───── RECORDS SHOWN ─────
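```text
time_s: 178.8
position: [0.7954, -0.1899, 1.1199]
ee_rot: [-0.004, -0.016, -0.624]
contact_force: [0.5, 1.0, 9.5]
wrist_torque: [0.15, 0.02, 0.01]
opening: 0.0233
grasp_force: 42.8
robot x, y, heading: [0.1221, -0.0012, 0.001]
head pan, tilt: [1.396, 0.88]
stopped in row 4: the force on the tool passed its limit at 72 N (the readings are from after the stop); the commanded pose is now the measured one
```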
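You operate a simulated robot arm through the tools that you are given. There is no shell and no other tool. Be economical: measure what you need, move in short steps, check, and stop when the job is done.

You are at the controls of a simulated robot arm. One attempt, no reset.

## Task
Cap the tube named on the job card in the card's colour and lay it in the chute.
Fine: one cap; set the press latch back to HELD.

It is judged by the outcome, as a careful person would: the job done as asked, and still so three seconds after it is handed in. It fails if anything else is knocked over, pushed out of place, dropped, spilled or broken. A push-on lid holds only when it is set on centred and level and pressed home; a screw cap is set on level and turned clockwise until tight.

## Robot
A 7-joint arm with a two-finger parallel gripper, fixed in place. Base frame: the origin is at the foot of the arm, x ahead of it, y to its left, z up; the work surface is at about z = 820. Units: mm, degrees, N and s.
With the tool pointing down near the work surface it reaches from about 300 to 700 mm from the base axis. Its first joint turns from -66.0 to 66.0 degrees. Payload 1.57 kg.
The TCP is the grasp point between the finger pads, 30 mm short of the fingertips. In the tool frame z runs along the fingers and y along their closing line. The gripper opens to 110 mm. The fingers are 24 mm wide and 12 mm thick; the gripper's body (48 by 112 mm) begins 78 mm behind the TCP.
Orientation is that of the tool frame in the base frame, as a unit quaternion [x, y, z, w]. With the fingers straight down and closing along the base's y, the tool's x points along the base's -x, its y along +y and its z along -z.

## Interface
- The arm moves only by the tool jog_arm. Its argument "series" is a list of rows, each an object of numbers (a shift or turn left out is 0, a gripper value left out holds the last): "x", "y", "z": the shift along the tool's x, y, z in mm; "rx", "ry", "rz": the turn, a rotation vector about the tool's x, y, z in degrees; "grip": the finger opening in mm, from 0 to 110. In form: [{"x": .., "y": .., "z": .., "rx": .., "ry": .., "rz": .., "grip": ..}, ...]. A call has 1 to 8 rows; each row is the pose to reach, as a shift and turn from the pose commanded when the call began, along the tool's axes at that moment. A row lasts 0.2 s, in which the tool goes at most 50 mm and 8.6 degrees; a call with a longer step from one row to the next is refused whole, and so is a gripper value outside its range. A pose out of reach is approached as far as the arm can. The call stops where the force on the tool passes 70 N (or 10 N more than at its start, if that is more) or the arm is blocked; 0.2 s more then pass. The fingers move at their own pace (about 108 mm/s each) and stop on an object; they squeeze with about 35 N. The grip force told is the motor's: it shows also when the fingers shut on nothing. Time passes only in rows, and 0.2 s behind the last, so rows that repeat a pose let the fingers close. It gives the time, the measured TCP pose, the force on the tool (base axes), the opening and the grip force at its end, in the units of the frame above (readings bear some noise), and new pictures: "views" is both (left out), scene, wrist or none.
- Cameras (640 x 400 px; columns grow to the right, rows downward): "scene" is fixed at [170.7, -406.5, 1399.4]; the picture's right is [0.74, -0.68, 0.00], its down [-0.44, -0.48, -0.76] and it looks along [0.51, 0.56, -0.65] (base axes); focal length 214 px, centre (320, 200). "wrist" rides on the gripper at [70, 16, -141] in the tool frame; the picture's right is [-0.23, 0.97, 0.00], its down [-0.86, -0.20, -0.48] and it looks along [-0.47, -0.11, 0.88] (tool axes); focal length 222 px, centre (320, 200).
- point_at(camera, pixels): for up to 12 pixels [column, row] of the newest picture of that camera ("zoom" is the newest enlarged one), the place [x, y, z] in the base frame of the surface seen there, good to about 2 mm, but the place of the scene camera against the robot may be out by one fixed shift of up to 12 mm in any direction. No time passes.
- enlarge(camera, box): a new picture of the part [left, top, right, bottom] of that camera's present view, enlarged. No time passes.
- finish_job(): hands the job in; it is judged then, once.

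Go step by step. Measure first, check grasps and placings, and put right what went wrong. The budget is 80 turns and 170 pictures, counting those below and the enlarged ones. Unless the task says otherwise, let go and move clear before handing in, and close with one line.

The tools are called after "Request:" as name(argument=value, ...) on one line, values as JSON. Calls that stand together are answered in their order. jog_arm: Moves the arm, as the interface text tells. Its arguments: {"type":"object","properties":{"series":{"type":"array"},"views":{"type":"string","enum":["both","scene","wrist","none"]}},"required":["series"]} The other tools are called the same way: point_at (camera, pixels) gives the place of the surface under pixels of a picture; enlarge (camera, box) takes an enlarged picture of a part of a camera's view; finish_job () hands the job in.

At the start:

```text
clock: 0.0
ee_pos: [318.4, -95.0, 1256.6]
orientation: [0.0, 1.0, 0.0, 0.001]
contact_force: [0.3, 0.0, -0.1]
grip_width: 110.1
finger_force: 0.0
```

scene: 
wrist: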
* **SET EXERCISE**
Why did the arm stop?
─────
Pick out the lines containing the string "fixed".

* **FULL OUTPUT**
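A 7-joint arm with a two-finger parallel gripper, fixed in place. Base frame: the origin is at the foot of the arm, x ahead of it, y to its left, z up; the work surface is at about z = 820. Units: mm, degrees, N and s.
- Cameras (640 x 400 px; columns grow to the right, rows downward): "scene" is fixed at [170.7, -406.5, 1399.4]; the picture's right is [0.74, -0.68, 0.00], its down [-0.44, -0.48, -0.76] and it looks along [0.51, 0.56, -0.65] (base axes); focal length 214 px, centre (320, 200). "wrist" rides on the gripper at [70, 16, -141] in the tool frame; the picture's right is [-0.23, 0.97, 0.00], its down [-0.86, -0.20, -0.48] and it looks along [-0.47, -0.11, 0.88] (tool axes); focal length 222 px, centre (320, 200).
- point_at(camera, pixels): for up to 12 pixels [column, row] of the newest picture of that camera ("zoom" is the newest enlarged one), the place [x, y, z] in the base frame of the surface seen there, good to about 2 mm, but the place of the scene camera against the robot may be out by one fixed shift of up to 12 mm in any direction. No time passes.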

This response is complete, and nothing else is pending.